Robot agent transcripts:
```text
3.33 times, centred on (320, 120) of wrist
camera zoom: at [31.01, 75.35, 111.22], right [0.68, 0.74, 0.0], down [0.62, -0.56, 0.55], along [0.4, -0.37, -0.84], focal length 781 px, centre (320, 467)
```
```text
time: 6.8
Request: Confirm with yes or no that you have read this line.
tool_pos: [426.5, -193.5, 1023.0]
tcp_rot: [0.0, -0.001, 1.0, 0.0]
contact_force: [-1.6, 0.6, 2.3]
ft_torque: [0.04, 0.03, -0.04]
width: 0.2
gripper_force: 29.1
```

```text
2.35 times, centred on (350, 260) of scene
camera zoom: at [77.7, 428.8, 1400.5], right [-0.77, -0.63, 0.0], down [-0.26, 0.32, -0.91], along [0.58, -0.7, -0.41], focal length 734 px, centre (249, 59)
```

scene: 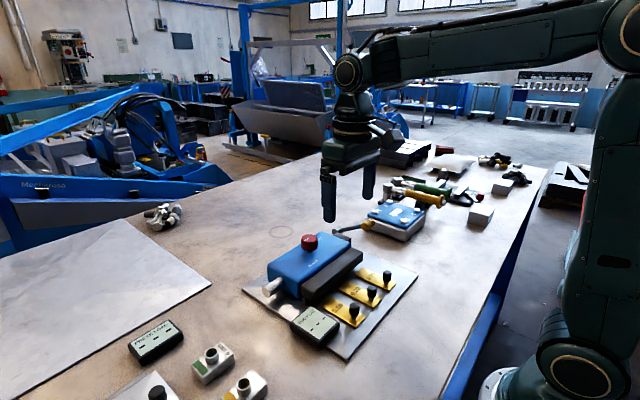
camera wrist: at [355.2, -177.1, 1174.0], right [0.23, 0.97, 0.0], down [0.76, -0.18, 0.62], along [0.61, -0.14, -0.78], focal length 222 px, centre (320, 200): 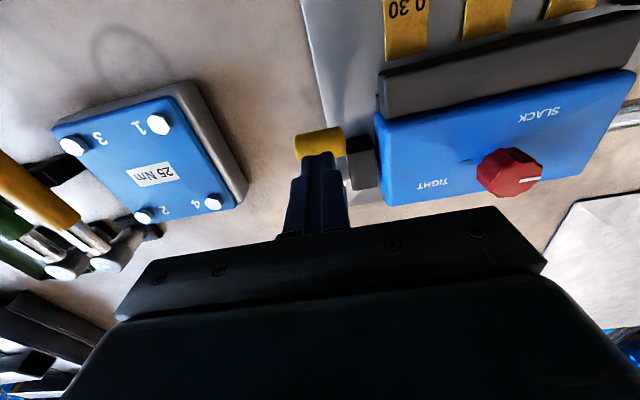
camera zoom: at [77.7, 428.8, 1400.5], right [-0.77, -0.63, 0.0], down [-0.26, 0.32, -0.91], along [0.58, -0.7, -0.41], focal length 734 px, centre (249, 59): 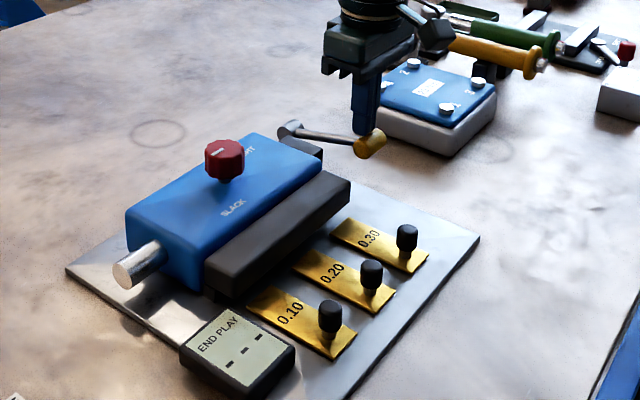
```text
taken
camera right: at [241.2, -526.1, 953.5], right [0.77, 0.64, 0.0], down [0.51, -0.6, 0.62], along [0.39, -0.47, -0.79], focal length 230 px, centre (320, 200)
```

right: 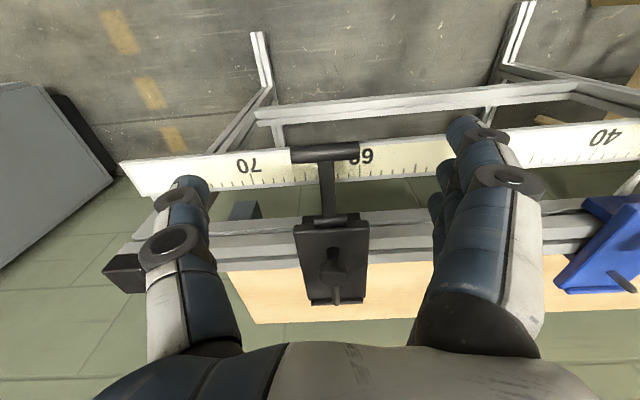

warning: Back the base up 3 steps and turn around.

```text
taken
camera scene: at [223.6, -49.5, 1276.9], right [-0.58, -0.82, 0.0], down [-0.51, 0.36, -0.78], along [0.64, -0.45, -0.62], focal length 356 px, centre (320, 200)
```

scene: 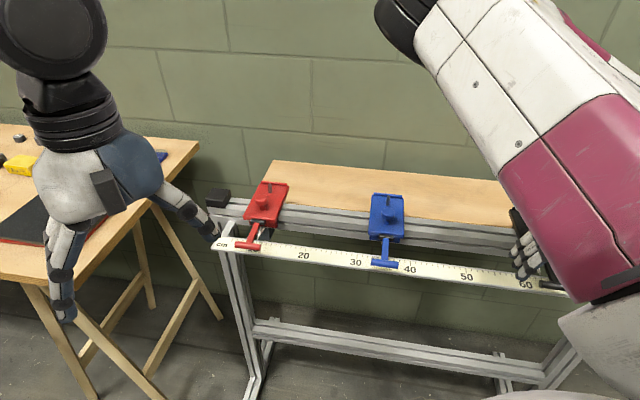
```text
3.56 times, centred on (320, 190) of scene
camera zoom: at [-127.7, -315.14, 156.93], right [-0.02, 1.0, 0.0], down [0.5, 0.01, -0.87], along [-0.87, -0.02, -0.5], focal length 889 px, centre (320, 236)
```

*DIRECTIVE*: Give every record back exactly as it reads, with no images. Use JSON: a list with one string for each line that is not empty.

*TASK RESPONSE*:
[
  "```text",
  "3.33 times, centred on (320, 120) of wrist",
  "camera zoom: at [31.01, 75.35, 111.22], right [0.68, 0.74, 0.0], down [0.62, -0.56, 0.55], along [0.4, -0.37, -0.84], focal length 781 px, centre (320, 467)",
  "```",
  "```text",
  "time: 6.8",
  "Request: Confirm with yes or no that you have read this line.",
  "tool_pos: [426.5, -193.5, 1023.0]",
  "tcp_rot: [0.0, -0.001, 1.0, 0.0]",
  "contact_force: [-1.6, 0.6, 2.3]",
  "ft_torque: [0.04, 0.03, -0.04]",
  "width: 0.2",
  "gripper_force: 29.1",
  "```",
  "```text",
  "2.35 times, centred on (350, 260) of scene",
  "camera zoom: at [77.7, 428.8, 1400.5], right [-0.77, -0.63, 0.0], down [-0.26, 0.32, -0.91], along [0.58, -0.7, -0.41], focal length 734 px, centre (249, 59)",
  "```",
  "scene: ",
  "camera wrist: at [355.2, -177.1, 1174.0], right [0.23, 0.97, 0.0], down [0.76, -0.18, 0.62], along [0.61, -0.14, -0.78], focal length 222 px, centre (320, 200): ",
  "camera zoom: at [77.7, 428.8, 1400.5], right [-0.77, -0.63, 0.0], down [-0.26, 0.32, -0.91], along [0.58, -0.7, -0.41], focal length 734 px, centre (249, 59): ",
  "```text",
  "taken",
  "camera right: at [241.2, -526.1, 953.5], right [0.77, 0.64, 0.0], down [0.51, -0.6, 0.62], along [0.39, -0.47, -0.79], focal length 230 px, centre (320, 200)",
  "```",
  "right: ",
  "warning: Back the base up 3 steps and turn around.",
  "```text",
  "taken",
  "camera scene: at [223.6, -49.5, 1276.9], right [-0.58, -0.82, 0.0], down [-0.51, 0.36, -0.78], along [0.64, -0.45, -0.62], focal length 356 px, centre (320, 200)",
  "```",
  "scene: ",
  "```text",
  "3.56 times, centred on (320, 190) of scene",
  "camera zoom: at [-127.7, -315.14, 156.93], right [-0.02, 1.0, 0.0], down [0.5, 0.01, -0.87], along [-0.87, -0.02, -0.5], focal length 889 px, centre (320, 236)",
  "```"
]